I almost always enjoy "Murder, She Wrote" (I must have seen each episode multiple times in syndication by now); but I REALLY wish that writers who want to tap New England's witch-trial past would get it through their heads: NO ONE WAS EVER JUDICIALLY BURNED AT THE STAKE IN NEW ENGLAND. Witches were hanged rather than burned in England and its colonies because, for complex historical reasons, witchcraft was defined as a crime against the state, not against the church, as it was elsewhere in Europe (even in England's neighbor, Scotland). Also, Maine (which was part of Massachusetts until 1820, long after witch trials had ceased) was VERY thinly populated in the 18th century; major trials of ANY kind were all but unheard of. The focal point for seventeenth-century witch trials in New England (prior to the notorious outbreak of 1692 at Salem Village) was Connecticut, particularly Hartford and Bridgeport.

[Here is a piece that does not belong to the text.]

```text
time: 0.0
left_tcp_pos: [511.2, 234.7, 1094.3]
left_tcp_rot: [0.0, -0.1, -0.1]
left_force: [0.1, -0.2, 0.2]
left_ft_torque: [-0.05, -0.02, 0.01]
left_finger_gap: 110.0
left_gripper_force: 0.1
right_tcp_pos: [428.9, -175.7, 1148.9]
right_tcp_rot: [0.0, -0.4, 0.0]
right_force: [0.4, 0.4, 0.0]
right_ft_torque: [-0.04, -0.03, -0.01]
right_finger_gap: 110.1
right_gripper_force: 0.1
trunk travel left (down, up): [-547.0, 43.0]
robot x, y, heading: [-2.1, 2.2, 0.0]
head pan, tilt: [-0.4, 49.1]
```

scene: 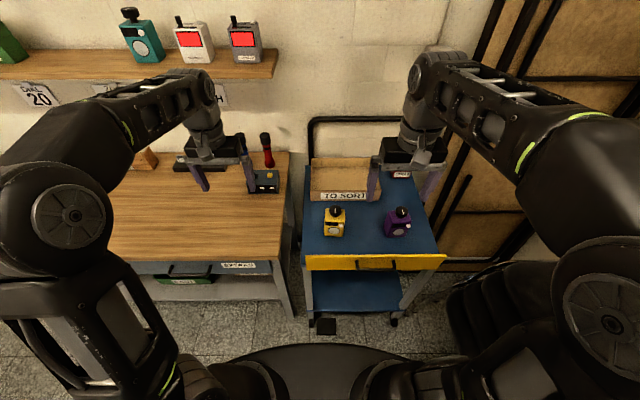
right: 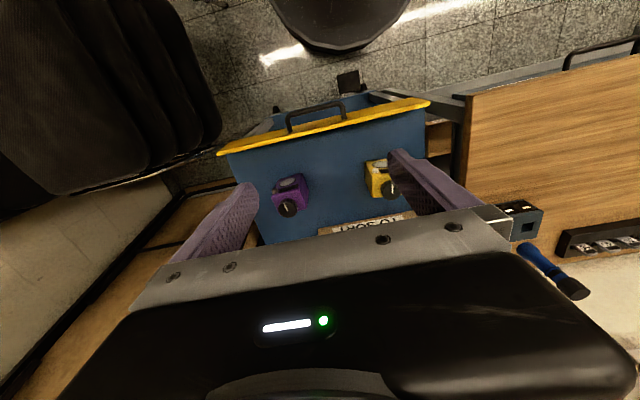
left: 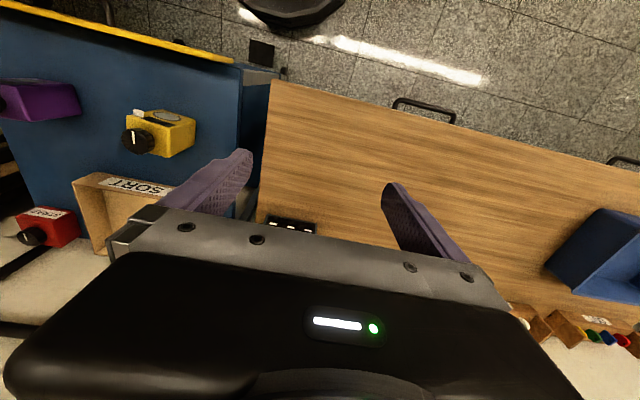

"And now for something (not quite) completely different..."
30 September 2019
"Angel of Death" is a superior episode of "Murder, She Wrote" (and Darren MacGavin is always a welcome presence); but I find it VERY hard to believe that Messrs. Fischer and Levinson (the writers) didn't borrow a good deal of their plot mechanics from a 1958 American International horror picture called "The Screaming Skull". The 1958 film also features an attempt to drive a wealthy person (an innocent wife in that case) crazy by suggesting that a dead woman (her husband's first wife) is haunting the grounds of a mansion. The "ghost" is costumed exactly like Vivian in this episode (she's even seen descending an outdoor staircase, like Vivian in her first appearance in this episode); and Vivian's portrait looks almost exactly like the dead first wife's portrait in the film. I could be wrong about all of this, but I don't think so.